MR. PRESIDENT,--The Senator has made his speech, and then withdrawn his motion; he has accomplished his object. For myself, Sir, I would rather meet this question, truly important, when presented in a practical form. The Senator treats it on an hypothesis; he assumes that Great Britain has made an arrogant demand, and then proceeds to denounce it. How does he know that any such demand has been made? Who in the Senate knows it? Who in the country knows it? I do not believe it,--will not believe it, except on evidence.
The Senator says that he is not against arbitration. How does he know that this is not the policy of the Administration? But I know nobody here who can speak for the Administration on this point.
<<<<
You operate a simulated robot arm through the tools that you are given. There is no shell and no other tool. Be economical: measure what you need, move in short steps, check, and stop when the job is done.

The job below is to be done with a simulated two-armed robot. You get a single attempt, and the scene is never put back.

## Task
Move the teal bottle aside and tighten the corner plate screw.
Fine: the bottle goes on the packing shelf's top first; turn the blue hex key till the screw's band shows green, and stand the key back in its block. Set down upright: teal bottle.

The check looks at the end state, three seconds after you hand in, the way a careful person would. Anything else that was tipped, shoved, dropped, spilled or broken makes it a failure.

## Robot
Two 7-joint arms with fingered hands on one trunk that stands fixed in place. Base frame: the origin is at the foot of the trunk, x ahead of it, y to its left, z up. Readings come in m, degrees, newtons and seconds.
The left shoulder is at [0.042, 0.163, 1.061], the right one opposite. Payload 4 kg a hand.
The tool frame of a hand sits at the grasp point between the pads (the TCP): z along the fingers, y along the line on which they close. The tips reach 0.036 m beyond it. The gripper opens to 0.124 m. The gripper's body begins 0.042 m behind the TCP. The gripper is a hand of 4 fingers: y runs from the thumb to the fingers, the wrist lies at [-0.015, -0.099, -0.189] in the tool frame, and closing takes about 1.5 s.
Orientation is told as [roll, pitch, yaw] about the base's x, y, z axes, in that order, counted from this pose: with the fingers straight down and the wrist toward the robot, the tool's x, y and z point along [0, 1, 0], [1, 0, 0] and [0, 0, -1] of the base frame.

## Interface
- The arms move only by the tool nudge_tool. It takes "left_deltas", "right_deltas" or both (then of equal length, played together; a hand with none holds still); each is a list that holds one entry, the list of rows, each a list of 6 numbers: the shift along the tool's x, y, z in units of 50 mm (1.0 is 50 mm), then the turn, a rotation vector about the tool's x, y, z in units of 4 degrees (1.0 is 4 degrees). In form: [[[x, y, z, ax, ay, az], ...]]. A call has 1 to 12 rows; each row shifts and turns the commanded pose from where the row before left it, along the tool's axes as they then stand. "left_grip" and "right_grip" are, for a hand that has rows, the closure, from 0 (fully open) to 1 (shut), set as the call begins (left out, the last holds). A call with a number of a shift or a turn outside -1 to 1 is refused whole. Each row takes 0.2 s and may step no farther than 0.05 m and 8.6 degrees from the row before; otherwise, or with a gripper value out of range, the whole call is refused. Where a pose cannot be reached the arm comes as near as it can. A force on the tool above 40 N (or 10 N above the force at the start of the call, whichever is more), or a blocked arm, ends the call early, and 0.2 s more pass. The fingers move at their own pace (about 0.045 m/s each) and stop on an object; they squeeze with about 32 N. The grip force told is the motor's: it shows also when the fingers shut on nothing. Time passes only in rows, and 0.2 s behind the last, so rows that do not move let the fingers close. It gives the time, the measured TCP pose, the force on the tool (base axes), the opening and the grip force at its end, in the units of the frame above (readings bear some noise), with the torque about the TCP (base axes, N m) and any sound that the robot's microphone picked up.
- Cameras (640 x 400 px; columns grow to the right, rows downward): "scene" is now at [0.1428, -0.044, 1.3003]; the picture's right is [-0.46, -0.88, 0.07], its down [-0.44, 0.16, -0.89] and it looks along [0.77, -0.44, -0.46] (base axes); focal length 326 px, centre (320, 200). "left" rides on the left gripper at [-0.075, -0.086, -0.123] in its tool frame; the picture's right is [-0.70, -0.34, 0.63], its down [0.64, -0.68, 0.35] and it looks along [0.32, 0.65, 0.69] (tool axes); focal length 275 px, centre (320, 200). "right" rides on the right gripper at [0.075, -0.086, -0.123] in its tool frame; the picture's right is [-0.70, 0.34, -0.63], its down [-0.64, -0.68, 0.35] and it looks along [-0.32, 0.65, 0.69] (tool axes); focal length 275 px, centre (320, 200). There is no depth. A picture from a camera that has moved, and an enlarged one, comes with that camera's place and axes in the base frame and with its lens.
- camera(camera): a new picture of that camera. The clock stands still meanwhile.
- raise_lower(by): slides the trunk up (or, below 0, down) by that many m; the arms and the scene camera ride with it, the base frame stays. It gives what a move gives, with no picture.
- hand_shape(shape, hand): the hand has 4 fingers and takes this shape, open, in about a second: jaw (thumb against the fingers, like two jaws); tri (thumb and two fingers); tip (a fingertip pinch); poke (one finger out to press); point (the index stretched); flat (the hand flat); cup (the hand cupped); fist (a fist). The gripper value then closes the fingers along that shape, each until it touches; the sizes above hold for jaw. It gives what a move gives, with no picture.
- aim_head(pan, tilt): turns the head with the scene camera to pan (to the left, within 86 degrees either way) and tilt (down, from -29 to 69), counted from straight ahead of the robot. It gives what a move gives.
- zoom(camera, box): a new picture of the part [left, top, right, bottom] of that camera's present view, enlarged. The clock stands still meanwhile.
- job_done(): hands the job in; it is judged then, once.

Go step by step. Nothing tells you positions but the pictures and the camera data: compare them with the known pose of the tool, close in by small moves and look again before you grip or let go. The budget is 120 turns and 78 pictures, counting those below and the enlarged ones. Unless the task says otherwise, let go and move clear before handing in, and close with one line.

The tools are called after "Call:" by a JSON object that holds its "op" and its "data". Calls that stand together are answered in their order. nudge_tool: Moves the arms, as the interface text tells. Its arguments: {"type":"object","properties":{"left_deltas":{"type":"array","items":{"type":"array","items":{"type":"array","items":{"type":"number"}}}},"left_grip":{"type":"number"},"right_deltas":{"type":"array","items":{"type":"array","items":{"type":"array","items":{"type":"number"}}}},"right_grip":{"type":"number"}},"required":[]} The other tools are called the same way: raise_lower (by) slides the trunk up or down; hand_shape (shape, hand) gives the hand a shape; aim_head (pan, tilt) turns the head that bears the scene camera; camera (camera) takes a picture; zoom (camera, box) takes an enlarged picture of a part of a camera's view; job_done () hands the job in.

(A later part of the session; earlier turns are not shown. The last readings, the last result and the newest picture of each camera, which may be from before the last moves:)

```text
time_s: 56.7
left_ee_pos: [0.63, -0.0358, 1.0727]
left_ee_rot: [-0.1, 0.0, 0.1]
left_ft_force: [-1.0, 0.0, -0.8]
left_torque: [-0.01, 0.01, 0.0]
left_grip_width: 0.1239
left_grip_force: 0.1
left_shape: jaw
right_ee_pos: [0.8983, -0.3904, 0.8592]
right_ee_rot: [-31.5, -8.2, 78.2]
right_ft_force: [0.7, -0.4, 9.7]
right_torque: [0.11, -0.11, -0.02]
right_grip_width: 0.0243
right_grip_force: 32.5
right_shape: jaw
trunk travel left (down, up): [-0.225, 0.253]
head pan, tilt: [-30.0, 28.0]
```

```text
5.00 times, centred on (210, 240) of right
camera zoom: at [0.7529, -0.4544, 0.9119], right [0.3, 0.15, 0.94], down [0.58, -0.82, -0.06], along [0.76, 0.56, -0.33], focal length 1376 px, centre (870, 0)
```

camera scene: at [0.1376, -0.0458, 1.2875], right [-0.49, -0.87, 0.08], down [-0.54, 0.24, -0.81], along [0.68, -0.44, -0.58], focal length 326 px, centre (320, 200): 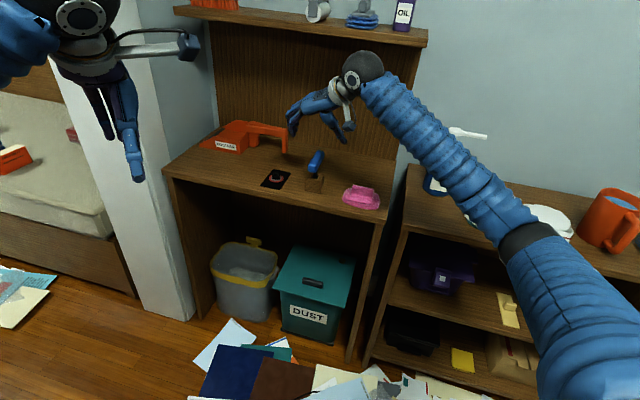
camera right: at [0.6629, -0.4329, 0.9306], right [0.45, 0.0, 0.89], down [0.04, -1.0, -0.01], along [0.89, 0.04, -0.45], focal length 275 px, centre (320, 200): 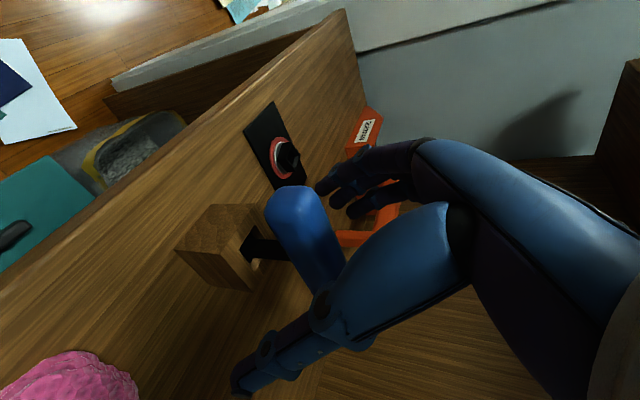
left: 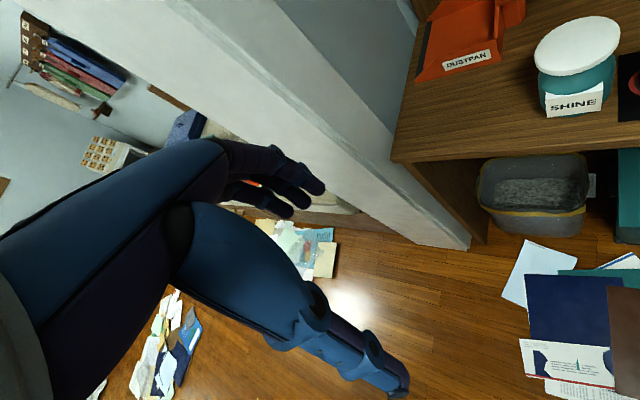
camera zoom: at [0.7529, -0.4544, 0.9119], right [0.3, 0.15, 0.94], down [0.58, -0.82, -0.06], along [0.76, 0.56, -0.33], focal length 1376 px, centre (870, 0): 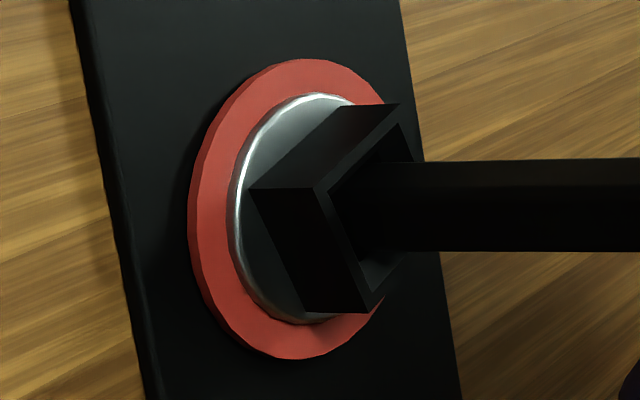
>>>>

I submit to the Senator that on both points he has spoken too swiftly. There is no evidence to justify him in belief that any arrogant demand has been made; there is no evidence that can lead him to distrust the fidelity of the Administration. Speaking for myself and nobody else, I declare my conviction that the question will be peaceably and honorably adjusted. I do not believe that it is a question for war; and I hail with gratitude the declaration of the honorable Senator in favor of arbitration. This at least is pacific in what must be called a war speech. But do not understand me as intimating that such mode is under consideration. I content myself with repeating, that the question is in safe hands, and that it will be better for us to reserve ourselves until it is presented in some practical form, or at least on evidence, and not on mere hypothesis.